J'étais parti avec la ferme intention de finir, et même de faire un tour d'honneur et ben finalement, on va dire que 76 km, c'est déjà pas si mal. Le manque d'entraînement m'a provoqué une telle fringale de course à pied que j'ai été très gourmand. Impossible, dès le départ, de me conformer aux prévisions d'une moyenne de 8,5 km/h. Après 50 km, mon compagnon virtuel avait 3,5 km dans la vue et je commençais à montrer les premiers signes de fatigue. Après le 60e, il commençait à reprendre du terrain. Il a fini le 100 bornes, pas moi.
Fatigue musculaire, tout d'abord, qui se confirmera au fil des kilomètres suivant la mi-course. Difficulté à suivre un rythme régulier. Doutes. Peu à peu, l'objectif principal devient simple : "courir le plus longtemps possible". Dans les derniers hectomètres du cinquième tour (64 km), je cours de toute évidence beaucoup moins vite que je ne pourrais marcher.
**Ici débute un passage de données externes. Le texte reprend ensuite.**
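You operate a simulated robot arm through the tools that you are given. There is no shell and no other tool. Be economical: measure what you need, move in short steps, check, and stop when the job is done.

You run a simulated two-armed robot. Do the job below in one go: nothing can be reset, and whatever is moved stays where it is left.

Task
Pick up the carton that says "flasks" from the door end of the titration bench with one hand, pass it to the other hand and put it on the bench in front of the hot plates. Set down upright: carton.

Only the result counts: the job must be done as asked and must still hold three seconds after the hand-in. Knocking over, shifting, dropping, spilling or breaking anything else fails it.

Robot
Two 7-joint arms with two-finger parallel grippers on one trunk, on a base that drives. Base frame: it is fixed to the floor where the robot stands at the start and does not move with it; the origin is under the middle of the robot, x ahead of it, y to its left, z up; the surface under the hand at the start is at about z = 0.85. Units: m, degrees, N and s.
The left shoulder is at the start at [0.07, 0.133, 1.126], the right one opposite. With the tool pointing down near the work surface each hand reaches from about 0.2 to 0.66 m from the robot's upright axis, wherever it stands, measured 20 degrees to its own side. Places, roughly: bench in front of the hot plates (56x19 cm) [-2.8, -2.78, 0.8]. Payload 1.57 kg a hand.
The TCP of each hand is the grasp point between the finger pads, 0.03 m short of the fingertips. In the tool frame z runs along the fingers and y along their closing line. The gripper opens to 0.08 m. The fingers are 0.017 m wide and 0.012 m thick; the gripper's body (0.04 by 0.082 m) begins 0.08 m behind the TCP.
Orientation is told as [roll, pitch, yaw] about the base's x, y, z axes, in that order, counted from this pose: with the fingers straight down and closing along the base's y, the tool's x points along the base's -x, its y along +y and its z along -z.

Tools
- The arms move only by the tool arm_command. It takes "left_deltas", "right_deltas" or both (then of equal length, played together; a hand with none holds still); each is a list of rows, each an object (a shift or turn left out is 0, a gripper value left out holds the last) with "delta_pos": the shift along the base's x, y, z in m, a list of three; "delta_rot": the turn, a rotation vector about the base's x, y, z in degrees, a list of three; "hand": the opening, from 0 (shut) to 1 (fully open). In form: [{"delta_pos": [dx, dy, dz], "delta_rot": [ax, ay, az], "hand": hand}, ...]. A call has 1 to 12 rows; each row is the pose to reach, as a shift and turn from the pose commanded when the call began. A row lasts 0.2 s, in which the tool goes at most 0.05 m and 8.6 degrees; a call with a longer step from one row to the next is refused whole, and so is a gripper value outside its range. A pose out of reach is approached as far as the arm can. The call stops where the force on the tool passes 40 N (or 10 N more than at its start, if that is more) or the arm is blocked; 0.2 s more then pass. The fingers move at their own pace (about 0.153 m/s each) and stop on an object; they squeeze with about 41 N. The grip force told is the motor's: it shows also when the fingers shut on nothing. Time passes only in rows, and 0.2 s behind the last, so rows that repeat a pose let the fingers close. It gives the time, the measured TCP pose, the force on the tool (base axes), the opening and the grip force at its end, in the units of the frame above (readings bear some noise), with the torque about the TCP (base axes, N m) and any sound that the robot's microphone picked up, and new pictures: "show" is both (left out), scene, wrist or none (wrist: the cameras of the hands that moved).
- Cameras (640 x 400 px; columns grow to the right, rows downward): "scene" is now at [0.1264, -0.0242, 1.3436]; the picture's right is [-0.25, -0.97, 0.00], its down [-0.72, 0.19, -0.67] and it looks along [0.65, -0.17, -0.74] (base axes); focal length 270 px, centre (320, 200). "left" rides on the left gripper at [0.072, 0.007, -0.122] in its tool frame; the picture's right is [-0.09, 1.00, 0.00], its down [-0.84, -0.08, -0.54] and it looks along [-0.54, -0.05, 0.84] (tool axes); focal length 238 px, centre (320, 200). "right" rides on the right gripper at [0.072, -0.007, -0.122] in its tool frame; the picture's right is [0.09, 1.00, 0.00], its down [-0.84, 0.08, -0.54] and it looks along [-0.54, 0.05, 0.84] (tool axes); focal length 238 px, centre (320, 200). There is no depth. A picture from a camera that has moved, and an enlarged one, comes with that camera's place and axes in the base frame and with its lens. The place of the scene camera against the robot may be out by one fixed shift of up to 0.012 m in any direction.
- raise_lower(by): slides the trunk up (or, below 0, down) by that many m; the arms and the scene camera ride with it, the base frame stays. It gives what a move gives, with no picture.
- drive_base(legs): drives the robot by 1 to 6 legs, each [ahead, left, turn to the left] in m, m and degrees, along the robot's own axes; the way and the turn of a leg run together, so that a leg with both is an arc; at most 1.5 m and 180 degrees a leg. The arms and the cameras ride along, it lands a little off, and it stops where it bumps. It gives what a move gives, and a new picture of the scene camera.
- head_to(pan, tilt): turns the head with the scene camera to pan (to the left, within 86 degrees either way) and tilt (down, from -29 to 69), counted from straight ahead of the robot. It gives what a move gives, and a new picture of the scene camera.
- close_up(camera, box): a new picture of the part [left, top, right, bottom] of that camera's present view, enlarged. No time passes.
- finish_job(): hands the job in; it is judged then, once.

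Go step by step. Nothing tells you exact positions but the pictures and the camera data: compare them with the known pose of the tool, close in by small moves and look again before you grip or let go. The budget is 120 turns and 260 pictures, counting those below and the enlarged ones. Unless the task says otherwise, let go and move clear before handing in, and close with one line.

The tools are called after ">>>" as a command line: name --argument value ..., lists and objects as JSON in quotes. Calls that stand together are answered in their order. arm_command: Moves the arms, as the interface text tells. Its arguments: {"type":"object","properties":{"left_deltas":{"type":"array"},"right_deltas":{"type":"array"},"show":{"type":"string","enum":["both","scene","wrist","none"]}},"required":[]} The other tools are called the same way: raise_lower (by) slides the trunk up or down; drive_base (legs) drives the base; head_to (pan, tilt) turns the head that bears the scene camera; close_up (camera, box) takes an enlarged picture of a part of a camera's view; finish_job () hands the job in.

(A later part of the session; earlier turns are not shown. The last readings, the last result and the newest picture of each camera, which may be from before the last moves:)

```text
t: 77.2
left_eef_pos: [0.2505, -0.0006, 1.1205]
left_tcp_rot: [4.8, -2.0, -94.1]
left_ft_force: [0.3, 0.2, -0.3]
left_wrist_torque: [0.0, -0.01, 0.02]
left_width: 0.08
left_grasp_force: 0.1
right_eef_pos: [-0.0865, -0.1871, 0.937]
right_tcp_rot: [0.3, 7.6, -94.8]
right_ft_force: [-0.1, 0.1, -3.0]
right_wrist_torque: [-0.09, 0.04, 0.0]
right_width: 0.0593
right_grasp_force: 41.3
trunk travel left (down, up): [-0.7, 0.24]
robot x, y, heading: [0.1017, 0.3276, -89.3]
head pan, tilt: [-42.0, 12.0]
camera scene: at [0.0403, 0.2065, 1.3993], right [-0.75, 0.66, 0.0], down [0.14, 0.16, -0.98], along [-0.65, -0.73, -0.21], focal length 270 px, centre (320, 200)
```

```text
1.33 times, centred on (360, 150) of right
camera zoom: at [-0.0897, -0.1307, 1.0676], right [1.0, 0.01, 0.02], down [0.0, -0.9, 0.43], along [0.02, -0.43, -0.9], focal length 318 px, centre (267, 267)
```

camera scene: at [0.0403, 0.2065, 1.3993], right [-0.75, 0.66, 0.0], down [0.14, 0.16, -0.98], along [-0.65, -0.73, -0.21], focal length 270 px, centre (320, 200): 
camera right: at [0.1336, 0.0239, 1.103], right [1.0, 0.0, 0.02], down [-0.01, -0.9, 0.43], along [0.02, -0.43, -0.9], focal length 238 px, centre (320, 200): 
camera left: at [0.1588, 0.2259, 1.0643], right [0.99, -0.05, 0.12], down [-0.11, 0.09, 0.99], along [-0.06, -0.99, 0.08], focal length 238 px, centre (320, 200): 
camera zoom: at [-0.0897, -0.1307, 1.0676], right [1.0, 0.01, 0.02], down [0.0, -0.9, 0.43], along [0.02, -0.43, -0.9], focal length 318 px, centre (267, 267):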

Qu'à cela ne tienne, je veux courir, maintenir cette foulée en suspension, ne jamais poser les deux pieds parterre en même temps. Au moins jusqu'à la fin de ce tour. Mais courir me fait de plus en plus mal, devient de plus en plus douloureux. Les cuisses sont HS, et pour la première fois de ma vie de coureur, je commence à avoir mal aux mollets.
J'ai envie de m'arrêter parce que je sais que le départ pour le sixième tour sera très dur. Il faudra aller jusqu'à neuf et dans mon état, c'est pas gagné. C'est drôle comme dans ces moment-là on retrouve toutes les bonnes raisons d'abandonner : "tu dors quasiment pas, tu as couru une semaine sur les deux derniers mois, et puis à quoi bon continuer, qui te le reprochera, tu vas te casser, il faut que tu sois en forme pour bosser lundi, te mets pas dans le rouge"... Malgré tout, malgré le fait que je considère l'abandon comme une étape essentiellement positive, ça se gère. Et ça se gère en allant assez loin dans la douleur, non pas par esprit de masochisme - je déteste souffrir et je sais que ça pourrait détruire ma passion pour l'ultra - mais simplement pour ne pas revivre les mêmes moments. J'analyse donc en direct ce que je suis en train de vivre, ces excuses que je me trouve, et remonte peu à peu la pente. Des galères comme celles-là, j'en ai déjà passées et il en faudra donc un peu plus pour me faire arrêter. Je m'arrêterai aux limites de mon physique car je sais qu'aujourd'hui, je ne manquerai pas de lucidité, que je ne souffrirai pas d'une mauvaise alimentation... non, seules les jambes sont susceptibles de craquer et quand elles ne voudront plus avancer (mais VRAIMENT PLUS !), je m'arrêterai.
Je ne savais pas s'il était possible de courir un cent bornes dans des conditions de sous entraînement, de sous forme, de fatigue et de surpoids patent... Maintenant, je sais : c'est possible, tout l'est, mais pas pour moi ce jour là. Quoiqu'il arrive, c'est une expérience d'une dureté que je n'avais jamais vécu et que je n'ai pas envie de revivre, sans qu'elle soit traumatisante. Je pense qu'avec l'expérience de Saint-Estève (entrainement inversé) et maintenant celle de Saint-Nazaire, j'ai les limites de ce que je peux faire et de ce que j'aime faire en termes d'entraînement et d'ultra. Il ne me reste pas beaucoup de mauvaises idées à tester dans ce domaine...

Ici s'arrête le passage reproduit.